▶ _Written task_
Repeat the line that contains "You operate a", the line that contains "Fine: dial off", and all lines between them, exactly and with no other lines.

▶ _Source data_
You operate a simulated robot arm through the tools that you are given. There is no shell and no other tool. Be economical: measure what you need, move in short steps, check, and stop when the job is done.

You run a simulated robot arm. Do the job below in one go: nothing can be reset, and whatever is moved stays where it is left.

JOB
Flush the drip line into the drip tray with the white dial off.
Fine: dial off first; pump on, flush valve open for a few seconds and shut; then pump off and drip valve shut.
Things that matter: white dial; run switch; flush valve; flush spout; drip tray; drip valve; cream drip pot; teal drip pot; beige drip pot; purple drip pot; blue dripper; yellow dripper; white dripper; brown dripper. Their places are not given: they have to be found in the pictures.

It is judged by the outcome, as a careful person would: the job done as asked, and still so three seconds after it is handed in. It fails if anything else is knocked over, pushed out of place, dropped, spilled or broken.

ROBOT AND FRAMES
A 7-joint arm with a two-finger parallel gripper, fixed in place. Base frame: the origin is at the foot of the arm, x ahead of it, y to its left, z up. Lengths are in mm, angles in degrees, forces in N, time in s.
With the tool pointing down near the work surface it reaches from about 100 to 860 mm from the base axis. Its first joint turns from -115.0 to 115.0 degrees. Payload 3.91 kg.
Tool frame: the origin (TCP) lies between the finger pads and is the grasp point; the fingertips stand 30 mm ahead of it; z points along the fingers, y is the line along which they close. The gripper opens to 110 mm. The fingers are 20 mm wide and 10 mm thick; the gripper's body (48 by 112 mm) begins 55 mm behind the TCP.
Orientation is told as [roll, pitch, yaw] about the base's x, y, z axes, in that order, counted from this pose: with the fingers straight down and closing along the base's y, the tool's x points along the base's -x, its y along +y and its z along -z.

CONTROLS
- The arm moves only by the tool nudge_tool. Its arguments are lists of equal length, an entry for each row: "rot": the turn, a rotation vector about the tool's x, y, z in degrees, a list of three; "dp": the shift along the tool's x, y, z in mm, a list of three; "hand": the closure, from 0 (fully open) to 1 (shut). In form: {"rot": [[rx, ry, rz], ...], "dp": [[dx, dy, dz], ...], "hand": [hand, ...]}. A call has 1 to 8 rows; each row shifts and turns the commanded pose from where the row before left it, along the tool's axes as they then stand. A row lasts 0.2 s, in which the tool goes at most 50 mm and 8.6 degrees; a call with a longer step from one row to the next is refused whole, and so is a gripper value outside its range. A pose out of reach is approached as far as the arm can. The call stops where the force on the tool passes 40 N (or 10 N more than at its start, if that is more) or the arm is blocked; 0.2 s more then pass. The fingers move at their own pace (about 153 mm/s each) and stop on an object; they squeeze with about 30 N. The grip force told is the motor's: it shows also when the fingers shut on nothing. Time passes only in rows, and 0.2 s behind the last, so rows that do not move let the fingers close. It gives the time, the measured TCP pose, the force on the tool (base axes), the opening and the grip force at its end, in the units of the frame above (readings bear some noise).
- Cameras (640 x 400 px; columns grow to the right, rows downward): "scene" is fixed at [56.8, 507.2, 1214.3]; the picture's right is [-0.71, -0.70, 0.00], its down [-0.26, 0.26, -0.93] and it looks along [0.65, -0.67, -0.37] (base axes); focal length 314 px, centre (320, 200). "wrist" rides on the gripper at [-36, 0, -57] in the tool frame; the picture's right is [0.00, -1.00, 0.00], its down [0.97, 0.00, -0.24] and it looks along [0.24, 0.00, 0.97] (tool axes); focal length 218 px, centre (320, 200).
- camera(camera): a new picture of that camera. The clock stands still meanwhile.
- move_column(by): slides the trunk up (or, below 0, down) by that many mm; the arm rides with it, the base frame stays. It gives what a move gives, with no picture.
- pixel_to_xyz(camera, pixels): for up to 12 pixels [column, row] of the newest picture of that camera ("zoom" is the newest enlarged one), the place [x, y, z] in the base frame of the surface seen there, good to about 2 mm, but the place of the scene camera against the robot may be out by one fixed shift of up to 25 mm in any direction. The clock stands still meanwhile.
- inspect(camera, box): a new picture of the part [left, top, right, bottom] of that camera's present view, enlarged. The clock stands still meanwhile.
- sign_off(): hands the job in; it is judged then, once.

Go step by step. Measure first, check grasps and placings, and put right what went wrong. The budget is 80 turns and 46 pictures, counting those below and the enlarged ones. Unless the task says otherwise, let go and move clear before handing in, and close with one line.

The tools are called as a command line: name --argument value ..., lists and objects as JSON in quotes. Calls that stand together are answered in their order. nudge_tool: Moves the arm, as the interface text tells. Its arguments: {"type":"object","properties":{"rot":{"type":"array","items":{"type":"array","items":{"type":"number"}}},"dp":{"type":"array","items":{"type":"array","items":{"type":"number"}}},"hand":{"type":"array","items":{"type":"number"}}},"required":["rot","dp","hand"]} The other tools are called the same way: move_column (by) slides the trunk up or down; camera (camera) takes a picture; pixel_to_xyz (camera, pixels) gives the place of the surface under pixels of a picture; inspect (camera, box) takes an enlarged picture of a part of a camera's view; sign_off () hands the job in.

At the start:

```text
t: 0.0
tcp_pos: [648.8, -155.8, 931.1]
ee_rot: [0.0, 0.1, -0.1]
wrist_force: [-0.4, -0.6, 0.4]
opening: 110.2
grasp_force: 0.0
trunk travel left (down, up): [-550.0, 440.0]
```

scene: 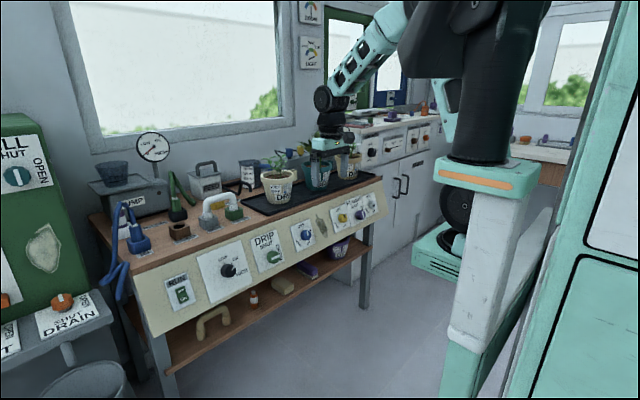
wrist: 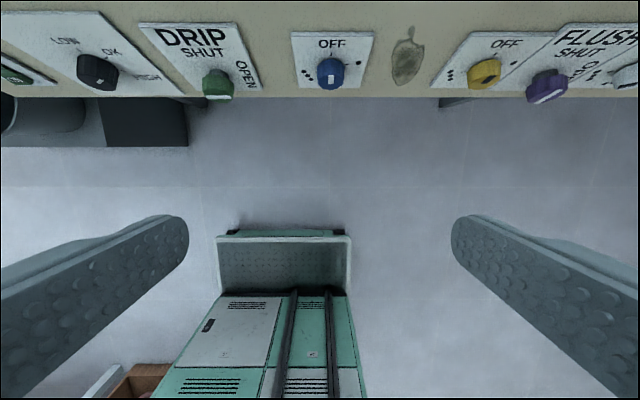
==
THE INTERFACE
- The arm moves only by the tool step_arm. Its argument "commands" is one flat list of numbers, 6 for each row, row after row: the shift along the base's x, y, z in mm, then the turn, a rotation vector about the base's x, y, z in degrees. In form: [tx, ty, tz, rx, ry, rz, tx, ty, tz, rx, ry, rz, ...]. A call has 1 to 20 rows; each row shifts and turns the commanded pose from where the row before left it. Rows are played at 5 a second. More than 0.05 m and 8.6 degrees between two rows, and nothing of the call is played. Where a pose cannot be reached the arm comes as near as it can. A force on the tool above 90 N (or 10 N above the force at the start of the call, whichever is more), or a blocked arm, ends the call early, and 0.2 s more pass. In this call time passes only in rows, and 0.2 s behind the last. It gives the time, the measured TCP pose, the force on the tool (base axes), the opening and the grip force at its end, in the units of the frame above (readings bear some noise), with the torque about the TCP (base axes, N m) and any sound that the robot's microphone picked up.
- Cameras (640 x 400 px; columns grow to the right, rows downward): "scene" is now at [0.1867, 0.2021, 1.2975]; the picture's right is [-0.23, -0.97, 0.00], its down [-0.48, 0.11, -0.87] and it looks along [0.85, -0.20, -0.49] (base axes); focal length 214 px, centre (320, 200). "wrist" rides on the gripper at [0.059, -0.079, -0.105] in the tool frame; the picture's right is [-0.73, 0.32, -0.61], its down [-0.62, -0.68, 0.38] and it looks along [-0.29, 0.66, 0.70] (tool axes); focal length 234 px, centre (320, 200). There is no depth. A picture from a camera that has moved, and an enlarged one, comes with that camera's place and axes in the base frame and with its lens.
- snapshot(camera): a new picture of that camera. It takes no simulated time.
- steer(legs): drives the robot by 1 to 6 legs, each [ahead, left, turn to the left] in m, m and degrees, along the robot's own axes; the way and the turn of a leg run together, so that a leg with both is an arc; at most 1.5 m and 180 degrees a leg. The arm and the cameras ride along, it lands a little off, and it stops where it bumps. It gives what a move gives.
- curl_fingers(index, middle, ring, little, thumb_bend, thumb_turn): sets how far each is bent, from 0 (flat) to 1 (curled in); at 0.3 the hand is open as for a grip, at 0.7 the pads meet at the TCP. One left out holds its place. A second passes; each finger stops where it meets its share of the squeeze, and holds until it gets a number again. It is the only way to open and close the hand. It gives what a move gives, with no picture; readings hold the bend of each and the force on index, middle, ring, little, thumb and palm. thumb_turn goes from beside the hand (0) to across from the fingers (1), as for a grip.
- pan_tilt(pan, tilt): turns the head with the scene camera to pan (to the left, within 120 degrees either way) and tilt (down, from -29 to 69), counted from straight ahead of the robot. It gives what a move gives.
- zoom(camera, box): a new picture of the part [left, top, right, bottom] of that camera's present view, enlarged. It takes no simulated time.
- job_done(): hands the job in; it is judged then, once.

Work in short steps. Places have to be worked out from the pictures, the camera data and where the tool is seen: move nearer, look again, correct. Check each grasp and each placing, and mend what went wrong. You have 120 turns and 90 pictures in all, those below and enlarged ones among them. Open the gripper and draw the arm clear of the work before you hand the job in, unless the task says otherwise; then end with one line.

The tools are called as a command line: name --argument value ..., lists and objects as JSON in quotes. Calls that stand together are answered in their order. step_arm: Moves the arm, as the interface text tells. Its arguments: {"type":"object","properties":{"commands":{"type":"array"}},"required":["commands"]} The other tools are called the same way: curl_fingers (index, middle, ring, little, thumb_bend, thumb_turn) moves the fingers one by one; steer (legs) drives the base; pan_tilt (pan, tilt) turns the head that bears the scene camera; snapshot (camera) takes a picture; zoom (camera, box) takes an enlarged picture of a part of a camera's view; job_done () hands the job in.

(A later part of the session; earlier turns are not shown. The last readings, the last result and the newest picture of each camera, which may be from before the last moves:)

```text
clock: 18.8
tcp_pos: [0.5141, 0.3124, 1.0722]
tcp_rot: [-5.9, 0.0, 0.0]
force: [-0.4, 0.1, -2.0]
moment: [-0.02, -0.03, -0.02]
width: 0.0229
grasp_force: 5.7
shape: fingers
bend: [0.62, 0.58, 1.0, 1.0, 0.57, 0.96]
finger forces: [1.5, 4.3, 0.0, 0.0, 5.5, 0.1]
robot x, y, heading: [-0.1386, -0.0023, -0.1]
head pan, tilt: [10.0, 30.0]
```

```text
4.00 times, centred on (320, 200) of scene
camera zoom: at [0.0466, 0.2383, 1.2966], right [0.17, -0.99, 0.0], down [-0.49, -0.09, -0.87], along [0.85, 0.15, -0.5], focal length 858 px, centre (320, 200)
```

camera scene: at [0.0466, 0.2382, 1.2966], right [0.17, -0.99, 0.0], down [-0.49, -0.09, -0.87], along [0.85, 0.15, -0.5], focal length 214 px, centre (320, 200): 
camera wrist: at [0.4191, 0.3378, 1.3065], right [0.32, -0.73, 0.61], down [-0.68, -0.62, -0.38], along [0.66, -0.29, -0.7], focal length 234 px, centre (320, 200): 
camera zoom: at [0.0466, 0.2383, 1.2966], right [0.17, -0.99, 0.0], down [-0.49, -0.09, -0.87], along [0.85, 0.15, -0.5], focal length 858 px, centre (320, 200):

▶ _Complete response_
You operate a simulated robot arm through the tools that you are given. There is no shell and no other tool. Be economical: measure what you need, move in short steps, check, and stop when the job is done.

You run a simulated robot arm. Do the job below in one go: nothing can be reset, and whatever is moved stays where it is left.

JOB
Flush the drip line into the drip tray with the white dial off.
Fine: dial off first; pump on, flush valve open for a few seconds and shut; then pump off and drip valve shut.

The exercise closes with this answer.